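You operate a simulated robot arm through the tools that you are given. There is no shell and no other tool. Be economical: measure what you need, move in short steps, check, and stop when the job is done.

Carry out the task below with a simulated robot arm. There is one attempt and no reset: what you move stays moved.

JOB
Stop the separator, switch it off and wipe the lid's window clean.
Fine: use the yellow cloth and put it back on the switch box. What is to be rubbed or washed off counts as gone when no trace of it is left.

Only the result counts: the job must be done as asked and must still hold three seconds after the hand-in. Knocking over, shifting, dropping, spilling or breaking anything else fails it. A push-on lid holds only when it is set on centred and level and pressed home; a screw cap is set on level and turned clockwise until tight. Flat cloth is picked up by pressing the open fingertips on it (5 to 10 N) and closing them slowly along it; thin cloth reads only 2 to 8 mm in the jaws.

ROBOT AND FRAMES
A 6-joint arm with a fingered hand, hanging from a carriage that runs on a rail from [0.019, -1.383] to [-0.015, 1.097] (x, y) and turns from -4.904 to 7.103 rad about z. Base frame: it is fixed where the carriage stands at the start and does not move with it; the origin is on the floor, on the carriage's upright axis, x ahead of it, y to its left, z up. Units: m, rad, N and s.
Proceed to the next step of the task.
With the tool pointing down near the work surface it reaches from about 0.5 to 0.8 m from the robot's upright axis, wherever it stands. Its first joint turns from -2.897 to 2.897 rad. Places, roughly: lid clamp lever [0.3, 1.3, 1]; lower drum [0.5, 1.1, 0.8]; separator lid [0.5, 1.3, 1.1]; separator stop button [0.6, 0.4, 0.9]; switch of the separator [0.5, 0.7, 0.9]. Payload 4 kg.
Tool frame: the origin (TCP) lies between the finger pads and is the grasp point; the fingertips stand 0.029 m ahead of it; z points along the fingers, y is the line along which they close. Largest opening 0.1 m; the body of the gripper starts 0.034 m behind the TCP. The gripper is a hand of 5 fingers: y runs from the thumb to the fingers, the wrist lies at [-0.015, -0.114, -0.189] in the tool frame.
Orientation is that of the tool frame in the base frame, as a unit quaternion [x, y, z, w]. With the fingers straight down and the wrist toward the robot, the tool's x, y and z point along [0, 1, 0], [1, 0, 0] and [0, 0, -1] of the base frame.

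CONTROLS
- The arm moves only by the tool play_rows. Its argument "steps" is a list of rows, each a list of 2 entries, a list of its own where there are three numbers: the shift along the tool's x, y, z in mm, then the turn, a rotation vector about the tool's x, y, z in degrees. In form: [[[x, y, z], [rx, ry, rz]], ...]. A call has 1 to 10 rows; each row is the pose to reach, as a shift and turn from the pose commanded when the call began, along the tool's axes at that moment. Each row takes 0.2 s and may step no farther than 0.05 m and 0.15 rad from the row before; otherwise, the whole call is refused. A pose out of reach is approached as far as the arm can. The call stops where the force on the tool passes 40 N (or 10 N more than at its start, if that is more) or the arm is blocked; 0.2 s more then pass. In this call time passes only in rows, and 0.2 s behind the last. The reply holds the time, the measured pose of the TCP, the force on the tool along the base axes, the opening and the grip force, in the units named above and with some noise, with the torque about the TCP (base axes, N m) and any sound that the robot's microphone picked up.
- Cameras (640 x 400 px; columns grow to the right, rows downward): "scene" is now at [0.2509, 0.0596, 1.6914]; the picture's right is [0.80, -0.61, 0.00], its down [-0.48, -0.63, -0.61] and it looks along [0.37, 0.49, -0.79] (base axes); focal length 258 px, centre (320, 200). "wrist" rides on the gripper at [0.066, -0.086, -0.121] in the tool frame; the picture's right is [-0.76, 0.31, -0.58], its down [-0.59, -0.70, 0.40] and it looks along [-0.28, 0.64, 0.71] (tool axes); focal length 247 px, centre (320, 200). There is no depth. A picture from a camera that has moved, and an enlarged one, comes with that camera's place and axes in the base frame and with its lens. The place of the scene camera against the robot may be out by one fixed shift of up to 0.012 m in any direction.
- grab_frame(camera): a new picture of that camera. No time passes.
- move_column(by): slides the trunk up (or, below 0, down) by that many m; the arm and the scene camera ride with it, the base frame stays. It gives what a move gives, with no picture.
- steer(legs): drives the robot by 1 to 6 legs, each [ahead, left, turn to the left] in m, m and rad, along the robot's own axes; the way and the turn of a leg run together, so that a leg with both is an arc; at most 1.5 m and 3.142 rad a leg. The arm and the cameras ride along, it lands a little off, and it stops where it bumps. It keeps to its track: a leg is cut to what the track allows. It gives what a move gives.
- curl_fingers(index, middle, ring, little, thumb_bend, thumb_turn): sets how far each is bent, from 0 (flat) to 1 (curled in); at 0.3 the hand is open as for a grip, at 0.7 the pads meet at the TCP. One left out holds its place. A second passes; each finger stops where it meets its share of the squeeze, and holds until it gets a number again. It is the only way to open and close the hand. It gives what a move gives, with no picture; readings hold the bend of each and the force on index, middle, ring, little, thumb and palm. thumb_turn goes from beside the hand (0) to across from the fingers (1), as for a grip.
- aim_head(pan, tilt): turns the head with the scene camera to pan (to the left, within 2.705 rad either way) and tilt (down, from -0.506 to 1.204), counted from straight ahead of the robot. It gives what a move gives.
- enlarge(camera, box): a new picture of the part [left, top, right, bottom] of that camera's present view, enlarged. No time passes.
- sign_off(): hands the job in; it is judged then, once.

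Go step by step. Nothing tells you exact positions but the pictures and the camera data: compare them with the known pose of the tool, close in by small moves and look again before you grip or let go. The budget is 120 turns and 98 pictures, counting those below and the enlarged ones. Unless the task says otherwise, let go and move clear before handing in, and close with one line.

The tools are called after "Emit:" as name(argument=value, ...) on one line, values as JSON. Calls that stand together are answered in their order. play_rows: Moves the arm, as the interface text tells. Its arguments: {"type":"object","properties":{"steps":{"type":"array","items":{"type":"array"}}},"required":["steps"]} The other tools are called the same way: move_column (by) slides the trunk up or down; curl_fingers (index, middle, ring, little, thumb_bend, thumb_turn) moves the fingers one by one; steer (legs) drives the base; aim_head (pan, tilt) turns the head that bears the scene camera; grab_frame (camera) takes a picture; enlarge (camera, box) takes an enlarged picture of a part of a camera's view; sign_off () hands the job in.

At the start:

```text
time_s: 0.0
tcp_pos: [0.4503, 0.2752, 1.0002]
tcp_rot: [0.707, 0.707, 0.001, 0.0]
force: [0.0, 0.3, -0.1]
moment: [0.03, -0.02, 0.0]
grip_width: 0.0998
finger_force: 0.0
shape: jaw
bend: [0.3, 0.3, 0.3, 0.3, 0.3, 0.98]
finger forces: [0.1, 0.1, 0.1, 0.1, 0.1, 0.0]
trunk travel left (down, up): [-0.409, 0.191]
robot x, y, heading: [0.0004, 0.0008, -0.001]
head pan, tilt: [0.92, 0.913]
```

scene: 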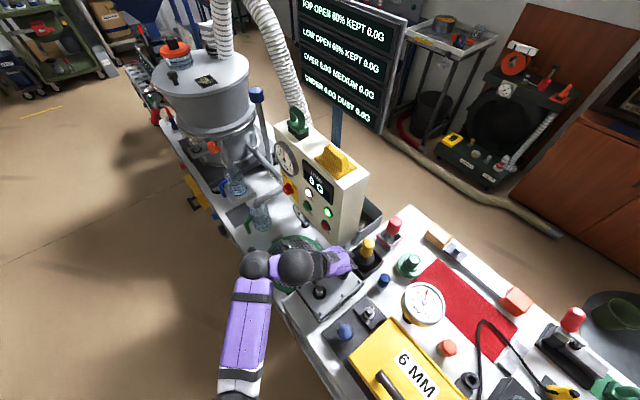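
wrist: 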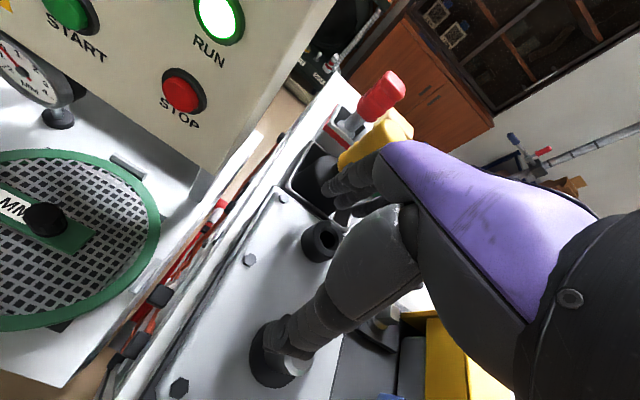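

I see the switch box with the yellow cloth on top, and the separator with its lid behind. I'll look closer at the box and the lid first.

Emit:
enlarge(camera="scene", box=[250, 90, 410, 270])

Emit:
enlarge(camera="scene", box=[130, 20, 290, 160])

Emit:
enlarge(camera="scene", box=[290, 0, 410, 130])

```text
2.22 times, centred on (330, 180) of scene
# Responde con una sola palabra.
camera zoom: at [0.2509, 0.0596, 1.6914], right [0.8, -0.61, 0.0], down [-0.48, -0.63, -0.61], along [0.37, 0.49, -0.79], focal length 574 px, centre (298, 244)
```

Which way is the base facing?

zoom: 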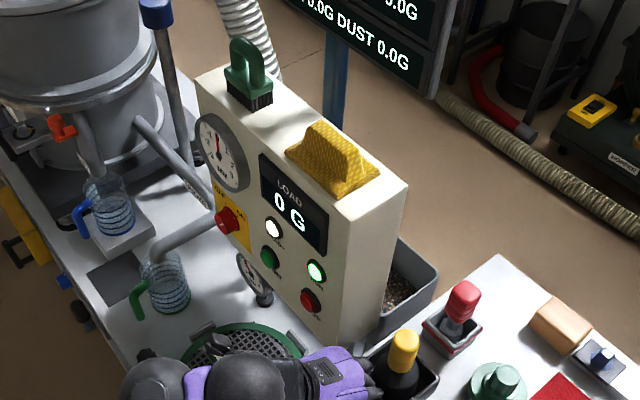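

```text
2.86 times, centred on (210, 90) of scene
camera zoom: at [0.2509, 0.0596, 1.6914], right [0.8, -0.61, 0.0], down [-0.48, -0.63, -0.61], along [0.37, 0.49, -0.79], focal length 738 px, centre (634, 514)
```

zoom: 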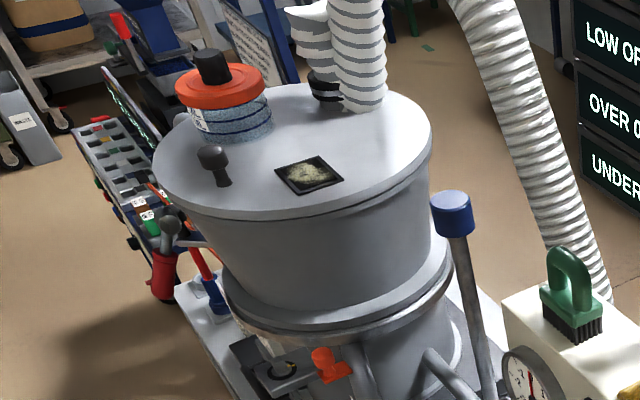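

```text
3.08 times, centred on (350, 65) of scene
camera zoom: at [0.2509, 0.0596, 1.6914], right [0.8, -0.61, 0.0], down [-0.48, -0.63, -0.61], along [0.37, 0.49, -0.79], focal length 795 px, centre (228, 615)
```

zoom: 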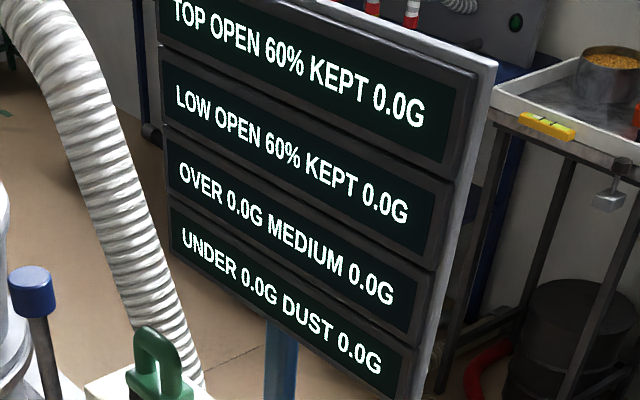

————

#### Set problem
Look back at the data above. Transcribe exactly the lines starting at the line that contains "- grab_frame(camera): a" and ending at the line that contains "- move_column(by): slides".

#### Task solution
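- grab_frame(camera): a new picture of that camera. No time passes.
- move_column(by): slides the trunk up (or, below 0, down) by that many m; the arm and the scene camera ride with it, the base frame stays. It gives what a move gives, with no picture.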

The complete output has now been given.